Hubspot offers a number of self-service customer service channels. Here’s Hubspot’s knowledge base that provides tremendous value with plenty of user guides on how to use their products:
I also love Hubspot’s Training Academy:
The training academy offers rich educational material to help marketers learn more about inbound marketing and how to use Hubspot’s marketing and sales tools. Learning on demand via video and workshop exercises offers their customers a medium they can access 24/7 and progress through at their own pace.
The benefit of this medium for Hubspot is they don’t need to spend time and resources on one-on-one training with each individual customer. By offering the academy, they can deliver this training in volume.
Key takeaways to help you with creating a self-service channel:
- FAQ pages and knowledge-based community sites are the best place to start with self-service. Take advantage of tools like User Voice or Get Satisfaction to help you build out your resources.
- Keeping a regularly-updated blog will also add more value to customers and extend the experience beyond your bare product.
7. Hubspot uses live chat to offer quick sales and support
Live chat offers a customer service channel that delivers instantaneous answers to customer questions and problems. Instead of having to pick up a phone or send an email and wait hours for a response, live chat is effective because it gives customers the power to reach out to support and sales, while they are in the middle of evaluating your product or service.

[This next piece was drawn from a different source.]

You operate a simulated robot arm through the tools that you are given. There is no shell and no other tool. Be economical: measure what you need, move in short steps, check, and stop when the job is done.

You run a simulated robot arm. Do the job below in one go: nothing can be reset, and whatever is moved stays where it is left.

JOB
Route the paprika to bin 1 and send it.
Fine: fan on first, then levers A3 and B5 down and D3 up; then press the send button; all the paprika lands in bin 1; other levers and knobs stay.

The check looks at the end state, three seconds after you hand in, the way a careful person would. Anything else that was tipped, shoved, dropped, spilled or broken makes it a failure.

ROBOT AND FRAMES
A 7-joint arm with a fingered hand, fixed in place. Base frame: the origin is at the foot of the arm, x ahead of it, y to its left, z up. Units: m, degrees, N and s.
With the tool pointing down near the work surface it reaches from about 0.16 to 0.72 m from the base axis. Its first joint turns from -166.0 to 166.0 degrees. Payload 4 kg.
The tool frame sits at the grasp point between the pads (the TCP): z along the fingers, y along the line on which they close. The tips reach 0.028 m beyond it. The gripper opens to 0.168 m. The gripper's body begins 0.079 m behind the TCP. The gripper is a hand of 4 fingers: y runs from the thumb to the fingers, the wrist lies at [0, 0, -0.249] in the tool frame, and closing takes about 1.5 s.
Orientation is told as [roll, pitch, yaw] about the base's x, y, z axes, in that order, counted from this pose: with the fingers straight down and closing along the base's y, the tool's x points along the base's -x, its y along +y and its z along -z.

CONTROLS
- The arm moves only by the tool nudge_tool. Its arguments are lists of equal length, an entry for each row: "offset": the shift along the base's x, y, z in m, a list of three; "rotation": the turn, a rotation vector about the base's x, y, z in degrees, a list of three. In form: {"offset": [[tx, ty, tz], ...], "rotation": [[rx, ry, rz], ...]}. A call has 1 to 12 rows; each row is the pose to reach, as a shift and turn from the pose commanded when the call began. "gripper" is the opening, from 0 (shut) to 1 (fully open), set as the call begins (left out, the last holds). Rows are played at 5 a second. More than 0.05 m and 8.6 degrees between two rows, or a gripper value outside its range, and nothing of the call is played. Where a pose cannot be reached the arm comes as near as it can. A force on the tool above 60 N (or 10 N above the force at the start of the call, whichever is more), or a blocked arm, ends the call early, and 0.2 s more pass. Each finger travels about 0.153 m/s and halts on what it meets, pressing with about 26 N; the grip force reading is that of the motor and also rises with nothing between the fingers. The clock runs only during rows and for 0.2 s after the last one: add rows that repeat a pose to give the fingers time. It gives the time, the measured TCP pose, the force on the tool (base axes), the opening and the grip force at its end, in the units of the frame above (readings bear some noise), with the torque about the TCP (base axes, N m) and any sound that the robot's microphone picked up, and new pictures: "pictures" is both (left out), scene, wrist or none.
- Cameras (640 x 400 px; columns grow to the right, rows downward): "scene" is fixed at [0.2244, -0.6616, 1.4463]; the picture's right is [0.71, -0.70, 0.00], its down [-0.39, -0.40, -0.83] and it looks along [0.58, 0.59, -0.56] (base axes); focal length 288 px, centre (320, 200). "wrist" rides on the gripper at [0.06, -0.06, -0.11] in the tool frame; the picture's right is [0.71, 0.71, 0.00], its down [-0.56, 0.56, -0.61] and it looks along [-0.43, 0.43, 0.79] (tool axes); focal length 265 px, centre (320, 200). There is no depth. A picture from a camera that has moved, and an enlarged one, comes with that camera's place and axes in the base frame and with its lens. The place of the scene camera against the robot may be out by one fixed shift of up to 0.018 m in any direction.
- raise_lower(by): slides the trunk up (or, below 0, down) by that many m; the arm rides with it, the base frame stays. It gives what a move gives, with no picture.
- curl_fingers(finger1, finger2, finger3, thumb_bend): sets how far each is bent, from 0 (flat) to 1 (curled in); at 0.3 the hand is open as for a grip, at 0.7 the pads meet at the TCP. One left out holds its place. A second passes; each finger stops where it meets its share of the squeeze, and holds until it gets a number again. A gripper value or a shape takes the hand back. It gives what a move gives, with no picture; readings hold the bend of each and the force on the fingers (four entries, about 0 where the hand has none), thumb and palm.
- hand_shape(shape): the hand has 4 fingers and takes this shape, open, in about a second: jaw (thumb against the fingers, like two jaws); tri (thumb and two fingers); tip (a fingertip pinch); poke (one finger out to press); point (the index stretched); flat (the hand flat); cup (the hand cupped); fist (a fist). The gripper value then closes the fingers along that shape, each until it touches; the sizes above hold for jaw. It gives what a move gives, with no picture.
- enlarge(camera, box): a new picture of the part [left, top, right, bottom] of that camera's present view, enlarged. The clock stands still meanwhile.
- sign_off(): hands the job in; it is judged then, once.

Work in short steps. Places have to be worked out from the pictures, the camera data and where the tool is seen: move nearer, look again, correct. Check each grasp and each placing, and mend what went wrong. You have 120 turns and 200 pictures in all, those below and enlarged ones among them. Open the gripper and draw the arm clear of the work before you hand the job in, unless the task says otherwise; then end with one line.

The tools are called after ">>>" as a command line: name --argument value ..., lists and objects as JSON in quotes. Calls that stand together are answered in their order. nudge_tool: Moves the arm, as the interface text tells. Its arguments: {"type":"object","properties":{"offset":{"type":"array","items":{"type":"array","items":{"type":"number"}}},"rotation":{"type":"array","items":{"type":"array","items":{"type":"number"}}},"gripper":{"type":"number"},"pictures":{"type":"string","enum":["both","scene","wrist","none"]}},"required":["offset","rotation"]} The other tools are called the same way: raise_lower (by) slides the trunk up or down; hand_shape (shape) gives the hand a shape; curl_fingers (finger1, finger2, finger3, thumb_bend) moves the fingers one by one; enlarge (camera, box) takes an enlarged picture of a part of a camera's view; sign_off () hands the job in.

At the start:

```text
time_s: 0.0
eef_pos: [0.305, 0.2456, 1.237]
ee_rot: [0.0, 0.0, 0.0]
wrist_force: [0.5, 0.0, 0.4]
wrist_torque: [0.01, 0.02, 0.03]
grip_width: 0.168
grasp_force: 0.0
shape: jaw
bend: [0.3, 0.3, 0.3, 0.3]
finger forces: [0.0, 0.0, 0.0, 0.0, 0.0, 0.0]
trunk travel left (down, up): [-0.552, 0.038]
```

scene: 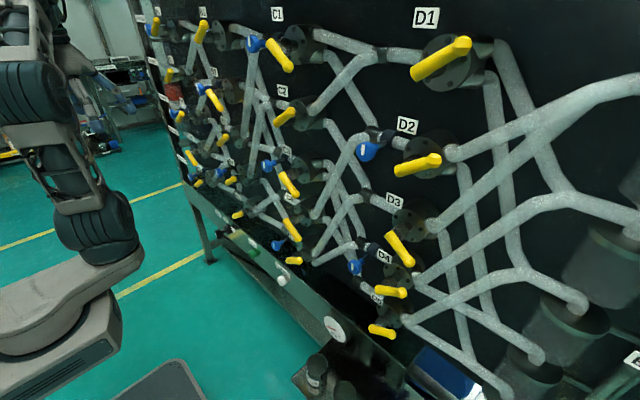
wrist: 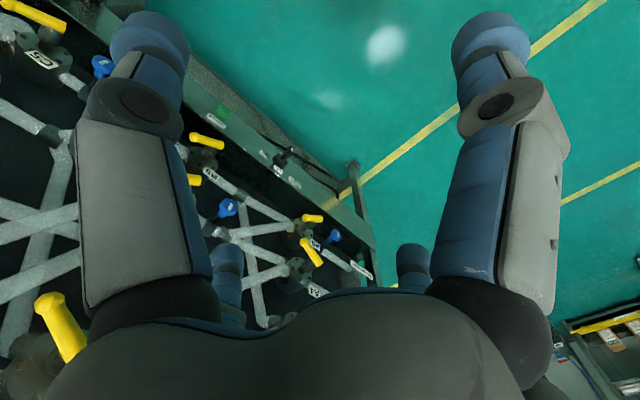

As a company, you also have the opportunity to keep the customer on your website, instead of risking them going elsewhere to find an answer to their question.
Let’s look at how Hubspot uses live chat to enhance the customer experience:
Live chat is available on all of Hubspot’s pages. As a prospective customer, if you’re browsing the pricing page and have a question about the different packages, live chat lets you speak with a representative instantly to get an answer.
Additionally, live chat tools can extend the experience by offering co-browsing and the ability for representatives to send customers to specific pages which can provide them with more information.
Related: Can live chat improve the customer experience?
Key takeaways to help you with live chat:
- Use live chat technology to track the website pages customers are visiting and coordinate skilled live chat representatives to answer their questions – e.g. support answers support questions and sales answers sales inquiries
- Make sure you integrate it with your other support channels (phone, email, etc.) to ensure a unified experience.
Enhance your website customer experience with these tools
So I’ve challenged you to think about improving your own website customer experience and now you’re probably wondering what tools you can use.
Great question! Here are the top three tools I recommend to help you gather insight to improve the customer experience on your website.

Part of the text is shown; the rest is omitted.